Asset segregation and control: For custodians or any vendor holding assets, demand clear segregation of customer assets from company assets with cryptographic proof. Require multi-signature wallet configurations where you control at least one key for high-value holdings.

Data portability: Ensure you can export all your data in usable formats on demand. For blockchain infrastructure vendors, verify you can migrate to alternative providers without significant downtime or data loss.

Termination rights: Include specific termination triggers beyond typical "for cause" provisions. These should include regulatory actions against the vendor, failure to maintain required insurance or licenses, breach of security standards, or change of control.

Performance guarantees: For critical services, establish SLAs with teeth—financial penalties for downtime, delayed transactions, or failed security requirements. Many crypto vendors resist SLAs, viewing them as applicable only to "traditional" businesses. Push back.

Incident notification requirements: Specify exact timeframes for vendor notification of security incidents, regulatory actions, financial difficulties, or key personnel changes. The FTX situation might have unfolded differently if institutional clients had received timely notification of Alameda's financial stress.

According to legal experts at Latham & Watkins, many crypto vendor agreements they've reviewed lack basic protective provisions standard in traditional financial services contracts. They recommend using institutional-grade master services agreements adapted for crypto-specific risks rather than accepting vendor form agreements.
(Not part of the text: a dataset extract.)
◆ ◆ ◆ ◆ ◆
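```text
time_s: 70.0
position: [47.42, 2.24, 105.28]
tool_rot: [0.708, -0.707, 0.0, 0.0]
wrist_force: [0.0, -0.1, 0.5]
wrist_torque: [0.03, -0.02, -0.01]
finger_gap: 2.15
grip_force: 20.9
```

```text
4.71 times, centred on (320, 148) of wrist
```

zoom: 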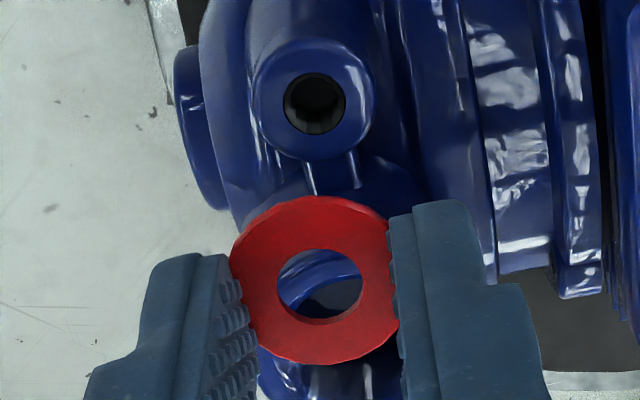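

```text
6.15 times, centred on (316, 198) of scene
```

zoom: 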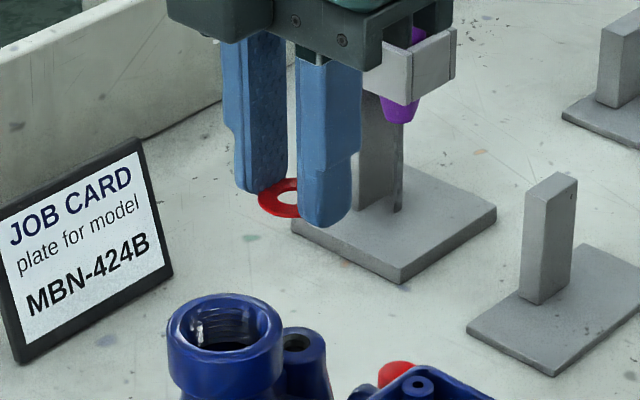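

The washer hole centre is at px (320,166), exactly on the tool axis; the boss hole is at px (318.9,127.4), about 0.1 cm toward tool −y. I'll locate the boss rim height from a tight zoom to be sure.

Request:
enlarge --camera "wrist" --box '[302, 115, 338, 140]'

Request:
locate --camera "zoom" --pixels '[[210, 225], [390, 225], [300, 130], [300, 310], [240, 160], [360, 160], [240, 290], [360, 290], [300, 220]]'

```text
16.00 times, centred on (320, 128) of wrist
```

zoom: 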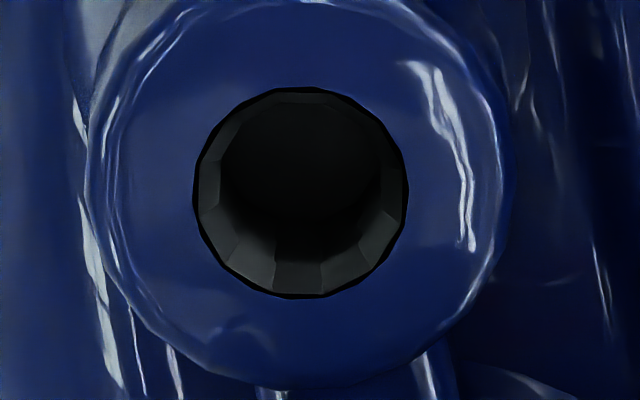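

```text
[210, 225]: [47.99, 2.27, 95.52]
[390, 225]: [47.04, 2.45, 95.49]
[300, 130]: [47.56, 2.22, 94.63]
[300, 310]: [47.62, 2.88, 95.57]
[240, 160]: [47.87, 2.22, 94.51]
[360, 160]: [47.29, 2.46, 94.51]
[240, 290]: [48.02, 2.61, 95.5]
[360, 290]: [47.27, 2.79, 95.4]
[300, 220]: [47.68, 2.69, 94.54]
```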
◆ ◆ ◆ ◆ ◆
Moving Forward: Building a Culture of Continuous Due Diligence

The seven upgrades outlined here share a common theme: shifting from due diligence as a one-time approval process to continuous vendor risk management as an ongoing organizational capability.

This requires investment—in technology platforms that automate monitoring, in personnel with specialized crypto risk expertise, and in processes that balance thorough oversight with the speed crypto markets demand. According to Deloitte's 2024 financial services outlook, institutions are increasing vendor risk management budgets by an average of 34% to address crypto-specific challenges.

But the alternative—continuing with minimal due diligence practices that contributed to 2022's disasters—is no longer viable. Regulators are requiring institutional-grade vendor management as a condition for licensing. Institutional investors are demanding it as a condition for capital allocation. And customers are choosing platforms based on security and stability rather than yield promises alone.

The crypto industry stands at a reset moment. Issuers and custodians that upgrade their vendor due diligence now will be positioned as the trusted, resilient infrastructure for the next wave of digital asset adoption. Those that don't risk becoming case studies in the next crisis.

Start by assessing your current vendor portfolio against these seven dimensions. Identify your highest-risk relationships and begin the upgrade process there. Build a cross-functional vendor risk committee that includes legal, compliance, technology, and business representatives. And remember: in crypto, trust is everything, and trust requires verification—continuous, thorough, uncompromising verification.

The future of digital assets depends on getting vendor risk management right. The time to act is now.